Net cash used in operating activities for the three months ended March 31, 2024 consisted of a net loss of $5.9 million, non-cash charges of $3.4 million, including $2.7 million of stock-based compensation expense and $1.5 million of depreciation and amortization, partially offset by $1.2 million in gains on the sales of mortgages. Changes in assets and liabilities were primarily driven by $49.6 million in mortgage loan originations and $0.9 million in prepaid and other current assets; partially offset by $50.7 million in proceeds from the sales and principal payments on mortgage loans held for sale, as well as a $1.1 million increase in accrued and other current liabilities.
Cash Flows from Investing Activities
Net cash used in investing activities for the three months ended March 31, 2025 primarily consisted of $0.7 million for purchases of intangible assets relative to technology development.

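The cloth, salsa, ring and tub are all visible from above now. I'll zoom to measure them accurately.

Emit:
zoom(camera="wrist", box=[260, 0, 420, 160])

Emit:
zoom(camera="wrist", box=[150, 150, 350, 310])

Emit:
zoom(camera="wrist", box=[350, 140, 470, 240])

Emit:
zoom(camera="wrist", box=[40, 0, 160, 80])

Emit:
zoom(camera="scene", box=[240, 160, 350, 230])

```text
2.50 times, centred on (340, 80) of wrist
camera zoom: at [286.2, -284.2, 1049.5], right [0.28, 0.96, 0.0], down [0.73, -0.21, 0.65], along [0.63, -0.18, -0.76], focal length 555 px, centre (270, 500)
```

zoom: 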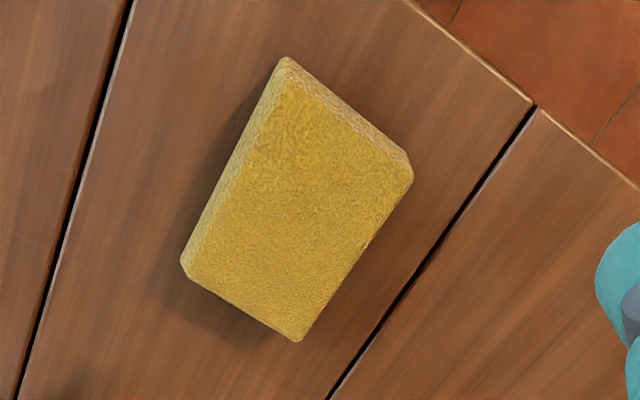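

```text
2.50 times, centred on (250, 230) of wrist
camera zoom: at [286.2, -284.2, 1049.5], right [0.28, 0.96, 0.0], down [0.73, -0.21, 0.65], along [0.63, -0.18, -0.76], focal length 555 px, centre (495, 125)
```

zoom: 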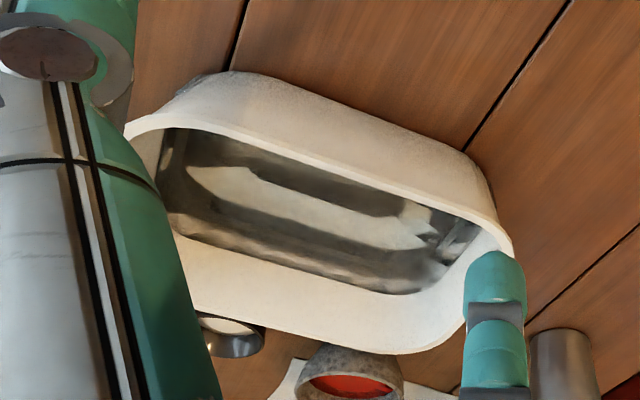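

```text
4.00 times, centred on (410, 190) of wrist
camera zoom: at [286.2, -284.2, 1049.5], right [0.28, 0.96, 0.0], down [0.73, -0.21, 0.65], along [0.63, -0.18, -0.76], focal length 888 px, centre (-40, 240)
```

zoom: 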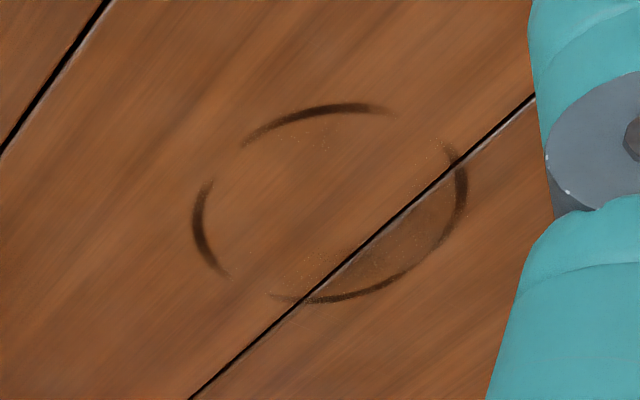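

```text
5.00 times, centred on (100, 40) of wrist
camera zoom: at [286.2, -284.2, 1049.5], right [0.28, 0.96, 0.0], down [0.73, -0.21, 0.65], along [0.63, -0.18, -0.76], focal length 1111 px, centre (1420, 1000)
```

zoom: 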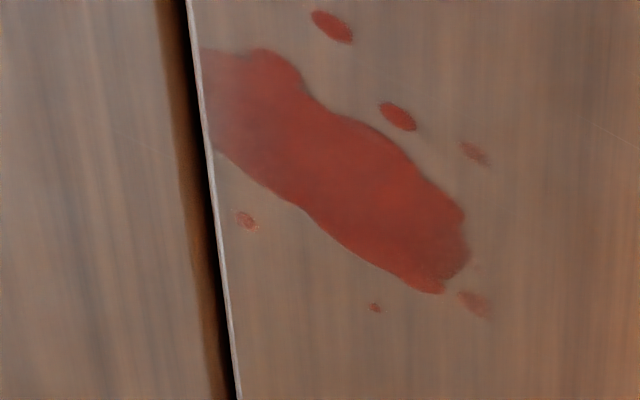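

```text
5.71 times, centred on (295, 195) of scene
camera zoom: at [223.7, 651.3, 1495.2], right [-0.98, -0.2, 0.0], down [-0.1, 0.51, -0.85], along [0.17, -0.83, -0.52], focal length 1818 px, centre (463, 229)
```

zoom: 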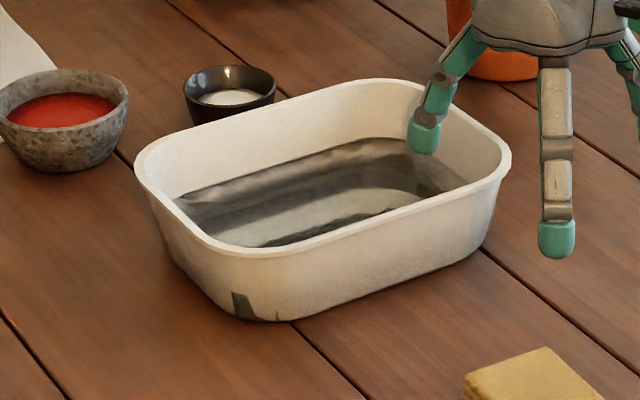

Net cash used in investing activities for the three months ended March 31, 2024 primarily consisted of $0.5 million for purchases of intangible assets related to technology development.
Cash Flows from Financing Activities
Net cash provided in financing activities for the three months ended March 31, 2025 consisted primarily of the $3.0 million in proceeds from the issuance of common stock in connection with a public offering and the change of $4.7 million on our warehouse lines of credit.
Net cash used in financing activities for the three months ended March 31, 2024 consisted primarily of approximately $0.2 million in principal payments on debt and $0.1 million in deferred acquisition payments, partially offset by $0.2 million in net activity on our warehouse lines of credit.
NON-GAAP FINANCIAL MEASURE
To supplement our consolidated financial statements, which are prepared and presented in accordance with GAAP, we use Adjusted EBITDA, a non-GAAP financial measure, to understand and evaluate our core operating performance. This non-GAAP financial measure, which may be different than similarly titled measures used by other companies, is presented to enhance investors’ overall understanding of our financial performance and should not be considered a substitute for, or superior to, the financial information prepared and presented in accordance with GAAP.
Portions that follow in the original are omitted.